━━ ENTRIES PROVIDED

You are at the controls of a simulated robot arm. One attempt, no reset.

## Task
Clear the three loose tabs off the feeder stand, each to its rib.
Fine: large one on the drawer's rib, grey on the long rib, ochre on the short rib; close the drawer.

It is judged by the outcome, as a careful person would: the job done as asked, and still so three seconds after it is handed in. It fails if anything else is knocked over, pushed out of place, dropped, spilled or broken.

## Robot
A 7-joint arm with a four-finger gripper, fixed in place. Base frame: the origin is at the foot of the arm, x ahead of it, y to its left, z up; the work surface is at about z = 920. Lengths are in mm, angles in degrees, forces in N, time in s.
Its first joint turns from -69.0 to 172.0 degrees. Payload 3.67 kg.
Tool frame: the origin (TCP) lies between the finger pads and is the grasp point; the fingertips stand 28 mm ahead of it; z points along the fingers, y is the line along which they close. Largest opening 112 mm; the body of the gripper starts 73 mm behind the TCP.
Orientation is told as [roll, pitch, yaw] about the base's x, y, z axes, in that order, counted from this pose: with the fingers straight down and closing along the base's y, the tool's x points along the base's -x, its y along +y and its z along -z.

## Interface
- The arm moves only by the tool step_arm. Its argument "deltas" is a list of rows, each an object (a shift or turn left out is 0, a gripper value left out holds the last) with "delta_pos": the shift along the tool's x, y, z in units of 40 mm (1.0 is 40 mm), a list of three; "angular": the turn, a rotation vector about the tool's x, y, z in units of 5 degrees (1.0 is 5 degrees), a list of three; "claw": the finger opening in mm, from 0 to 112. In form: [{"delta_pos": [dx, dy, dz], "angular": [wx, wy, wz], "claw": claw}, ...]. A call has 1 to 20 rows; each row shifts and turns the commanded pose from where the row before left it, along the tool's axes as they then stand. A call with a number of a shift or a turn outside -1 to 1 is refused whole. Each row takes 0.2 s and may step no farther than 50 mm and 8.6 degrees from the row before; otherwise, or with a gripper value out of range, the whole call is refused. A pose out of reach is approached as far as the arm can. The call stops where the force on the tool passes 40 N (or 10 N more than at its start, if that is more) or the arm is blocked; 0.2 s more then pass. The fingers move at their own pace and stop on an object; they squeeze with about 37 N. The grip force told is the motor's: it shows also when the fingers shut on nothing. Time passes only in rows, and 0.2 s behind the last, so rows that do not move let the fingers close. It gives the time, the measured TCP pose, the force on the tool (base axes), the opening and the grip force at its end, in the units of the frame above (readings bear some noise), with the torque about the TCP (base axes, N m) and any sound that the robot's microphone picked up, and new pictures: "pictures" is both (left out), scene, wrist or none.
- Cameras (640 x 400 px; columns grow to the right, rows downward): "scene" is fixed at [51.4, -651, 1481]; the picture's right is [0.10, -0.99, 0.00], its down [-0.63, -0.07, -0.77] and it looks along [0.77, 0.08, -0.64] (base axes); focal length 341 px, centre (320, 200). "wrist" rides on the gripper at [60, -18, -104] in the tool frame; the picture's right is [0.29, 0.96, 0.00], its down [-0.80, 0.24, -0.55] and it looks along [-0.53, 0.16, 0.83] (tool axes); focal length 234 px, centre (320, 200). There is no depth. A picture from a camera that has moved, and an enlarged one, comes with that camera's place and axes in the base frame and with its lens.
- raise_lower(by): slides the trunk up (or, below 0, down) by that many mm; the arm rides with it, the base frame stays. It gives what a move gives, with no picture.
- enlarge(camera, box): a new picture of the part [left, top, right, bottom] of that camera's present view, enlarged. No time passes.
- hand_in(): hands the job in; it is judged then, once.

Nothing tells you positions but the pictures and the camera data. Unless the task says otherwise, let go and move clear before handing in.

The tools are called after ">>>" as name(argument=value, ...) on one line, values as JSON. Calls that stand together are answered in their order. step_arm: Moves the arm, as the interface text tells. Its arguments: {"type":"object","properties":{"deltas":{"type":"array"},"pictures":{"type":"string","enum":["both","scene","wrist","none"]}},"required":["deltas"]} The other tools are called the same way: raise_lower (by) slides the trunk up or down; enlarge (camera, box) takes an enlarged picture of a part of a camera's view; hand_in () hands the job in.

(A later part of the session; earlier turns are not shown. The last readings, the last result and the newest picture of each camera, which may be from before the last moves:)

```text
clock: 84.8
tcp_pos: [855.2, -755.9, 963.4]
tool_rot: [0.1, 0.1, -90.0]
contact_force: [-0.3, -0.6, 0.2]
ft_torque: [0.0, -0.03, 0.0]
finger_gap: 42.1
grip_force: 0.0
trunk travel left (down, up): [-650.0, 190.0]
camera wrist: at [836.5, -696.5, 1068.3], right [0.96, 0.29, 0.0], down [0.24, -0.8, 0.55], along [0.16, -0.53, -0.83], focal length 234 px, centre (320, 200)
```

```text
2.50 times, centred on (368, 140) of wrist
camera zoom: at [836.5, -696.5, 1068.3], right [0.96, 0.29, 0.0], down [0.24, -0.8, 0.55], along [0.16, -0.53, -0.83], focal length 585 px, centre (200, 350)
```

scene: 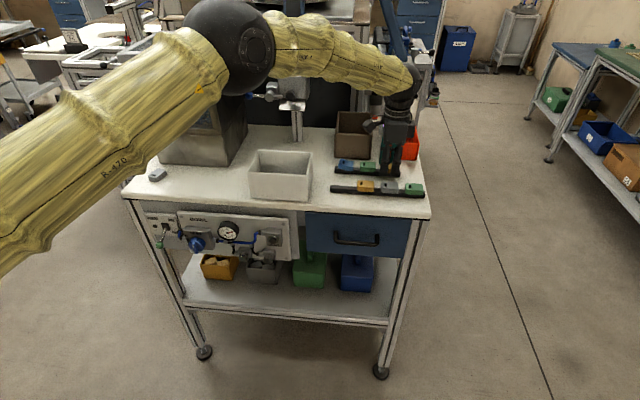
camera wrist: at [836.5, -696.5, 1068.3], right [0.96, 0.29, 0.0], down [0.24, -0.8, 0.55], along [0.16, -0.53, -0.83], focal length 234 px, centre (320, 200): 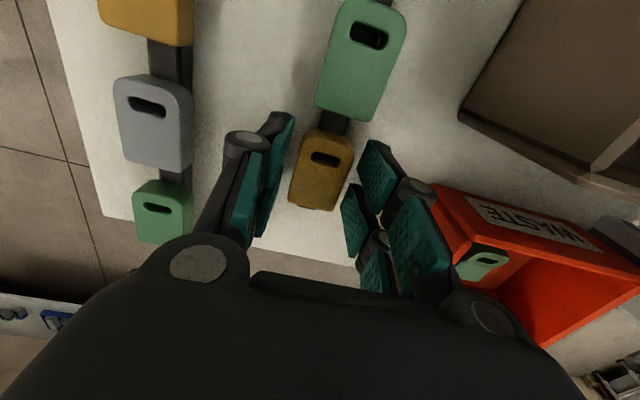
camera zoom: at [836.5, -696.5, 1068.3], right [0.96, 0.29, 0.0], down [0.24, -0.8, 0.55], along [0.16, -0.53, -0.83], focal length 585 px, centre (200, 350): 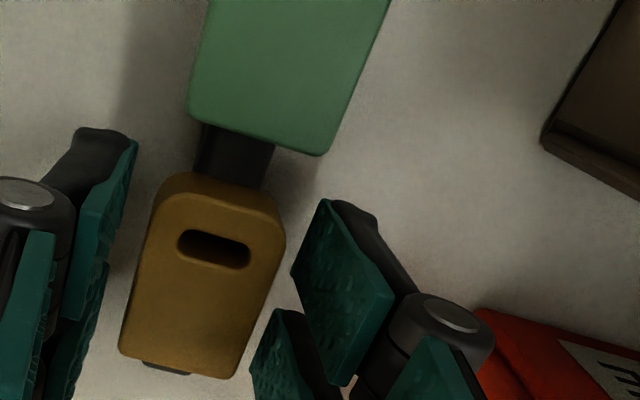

━━━━
━━ ENTRIES PROVIDED

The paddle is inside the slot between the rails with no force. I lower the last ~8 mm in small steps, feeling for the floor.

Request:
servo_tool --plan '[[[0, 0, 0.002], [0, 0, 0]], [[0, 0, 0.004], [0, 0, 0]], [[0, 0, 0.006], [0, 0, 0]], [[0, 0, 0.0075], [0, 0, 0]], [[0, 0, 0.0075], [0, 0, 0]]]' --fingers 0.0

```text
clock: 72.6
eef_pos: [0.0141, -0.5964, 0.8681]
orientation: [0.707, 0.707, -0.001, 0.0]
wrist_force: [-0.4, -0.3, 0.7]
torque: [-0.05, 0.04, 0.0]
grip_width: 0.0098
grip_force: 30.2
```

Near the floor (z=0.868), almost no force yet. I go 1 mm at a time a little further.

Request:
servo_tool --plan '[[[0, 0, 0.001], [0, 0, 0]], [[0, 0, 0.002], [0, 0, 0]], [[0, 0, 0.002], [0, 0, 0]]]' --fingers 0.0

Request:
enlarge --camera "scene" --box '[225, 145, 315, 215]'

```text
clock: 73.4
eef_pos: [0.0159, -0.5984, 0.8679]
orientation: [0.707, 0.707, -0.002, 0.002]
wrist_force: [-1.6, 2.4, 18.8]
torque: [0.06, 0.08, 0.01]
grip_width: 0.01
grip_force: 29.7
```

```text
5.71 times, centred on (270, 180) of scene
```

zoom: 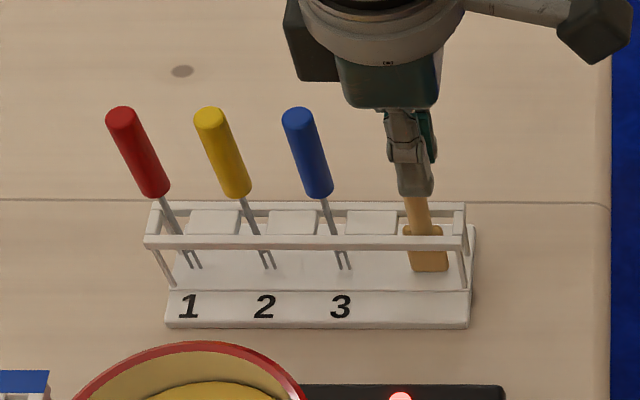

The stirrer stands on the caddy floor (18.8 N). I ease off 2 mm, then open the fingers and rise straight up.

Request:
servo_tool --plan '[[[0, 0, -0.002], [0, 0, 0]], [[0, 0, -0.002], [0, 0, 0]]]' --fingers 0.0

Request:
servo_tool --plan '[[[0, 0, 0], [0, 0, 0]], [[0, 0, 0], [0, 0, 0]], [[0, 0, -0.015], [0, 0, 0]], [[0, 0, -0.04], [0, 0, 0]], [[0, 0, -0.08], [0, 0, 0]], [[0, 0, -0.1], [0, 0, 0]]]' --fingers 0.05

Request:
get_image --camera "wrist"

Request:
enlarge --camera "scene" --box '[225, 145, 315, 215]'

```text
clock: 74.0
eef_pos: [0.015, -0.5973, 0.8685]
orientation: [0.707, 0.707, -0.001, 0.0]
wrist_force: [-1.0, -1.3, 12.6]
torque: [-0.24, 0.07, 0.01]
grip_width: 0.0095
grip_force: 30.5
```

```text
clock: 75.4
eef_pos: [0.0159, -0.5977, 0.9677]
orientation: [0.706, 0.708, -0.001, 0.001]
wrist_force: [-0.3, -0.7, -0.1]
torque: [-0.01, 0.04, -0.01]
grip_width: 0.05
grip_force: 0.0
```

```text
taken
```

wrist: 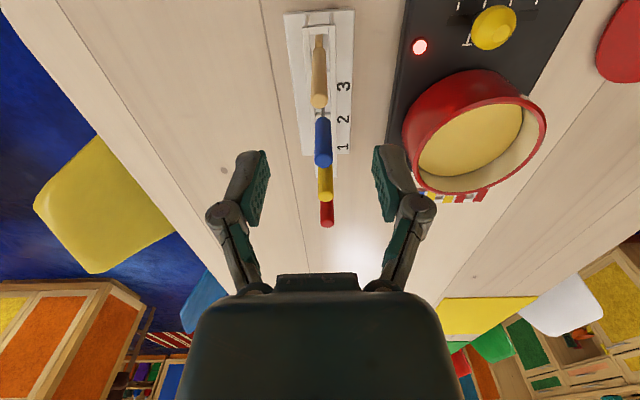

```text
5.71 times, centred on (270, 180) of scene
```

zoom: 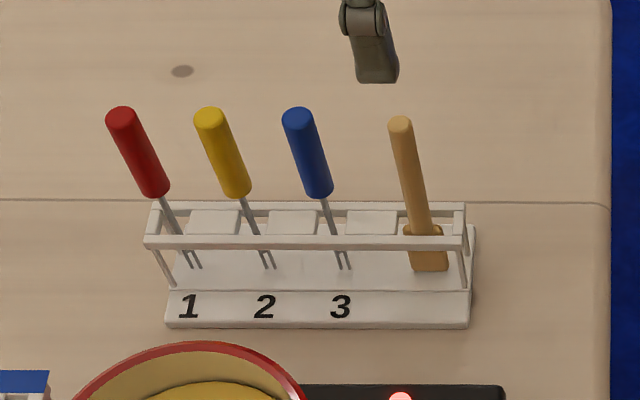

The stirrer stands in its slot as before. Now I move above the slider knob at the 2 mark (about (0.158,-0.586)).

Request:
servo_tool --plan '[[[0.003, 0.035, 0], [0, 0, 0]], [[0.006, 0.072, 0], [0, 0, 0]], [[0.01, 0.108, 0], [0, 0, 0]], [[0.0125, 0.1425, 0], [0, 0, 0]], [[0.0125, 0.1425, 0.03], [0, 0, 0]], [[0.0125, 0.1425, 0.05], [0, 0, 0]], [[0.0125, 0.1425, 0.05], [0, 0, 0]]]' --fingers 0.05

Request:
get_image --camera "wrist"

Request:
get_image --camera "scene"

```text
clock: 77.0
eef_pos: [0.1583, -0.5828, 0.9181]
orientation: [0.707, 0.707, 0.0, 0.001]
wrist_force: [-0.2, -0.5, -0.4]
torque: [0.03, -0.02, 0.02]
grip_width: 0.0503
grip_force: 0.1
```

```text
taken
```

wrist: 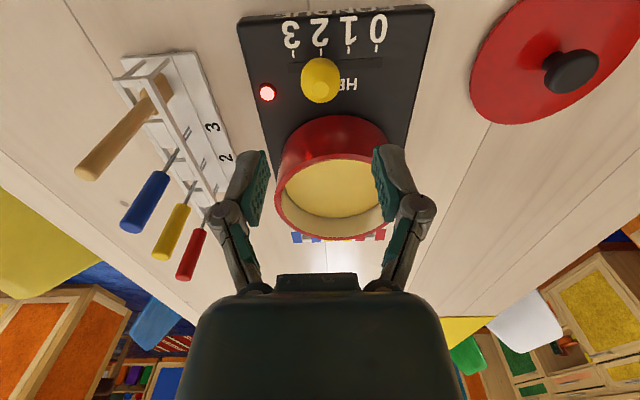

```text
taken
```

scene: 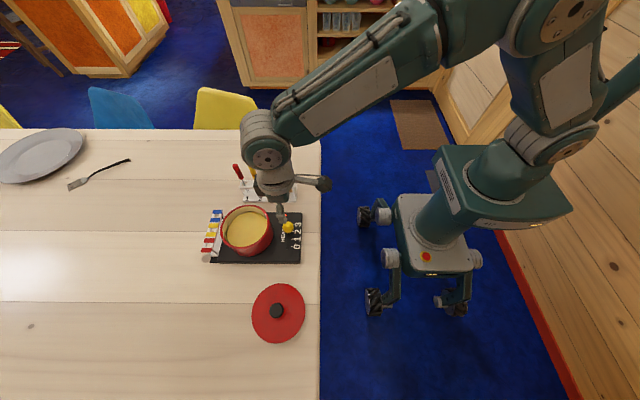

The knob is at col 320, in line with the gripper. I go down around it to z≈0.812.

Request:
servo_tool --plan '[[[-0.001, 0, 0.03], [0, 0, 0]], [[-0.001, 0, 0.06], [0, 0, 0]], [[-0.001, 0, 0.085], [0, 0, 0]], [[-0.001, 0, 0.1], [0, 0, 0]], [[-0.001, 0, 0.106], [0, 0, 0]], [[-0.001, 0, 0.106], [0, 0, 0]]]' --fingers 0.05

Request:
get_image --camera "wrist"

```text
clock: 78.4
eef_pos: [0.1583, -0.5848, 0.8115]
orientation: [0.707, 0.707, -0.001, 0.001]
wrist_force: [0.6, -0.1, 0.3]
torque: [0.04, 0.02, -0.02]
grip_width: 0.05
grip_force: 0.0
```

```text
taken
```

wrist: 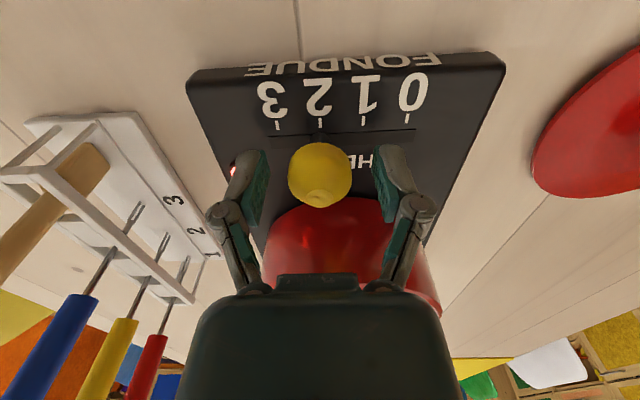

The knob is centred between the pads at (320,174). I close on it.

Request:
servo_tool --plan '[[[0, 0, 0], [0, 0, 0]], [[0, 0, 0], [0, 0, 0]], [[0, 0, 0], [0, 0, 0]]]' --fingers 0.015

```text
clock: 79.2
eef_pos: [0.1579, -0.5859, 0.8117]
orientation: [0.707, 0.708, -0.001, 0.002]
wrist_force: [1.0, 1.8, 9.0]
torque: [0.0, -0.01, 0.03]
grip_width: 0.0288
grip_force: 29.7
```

━━━━

- TO BE DONE:
Pull every line containing the word "judged" out of the material and copy it.

- EXERCISE SOLUTION:
It is judged by the outcome, as a careful person would: the job done as asked, and still so three seconds after it is handed in. It fails if anything else is knocked over, pushed out of place, dropped, spilled or broken.
- hand_in(): hands the job in; it is judged then, once.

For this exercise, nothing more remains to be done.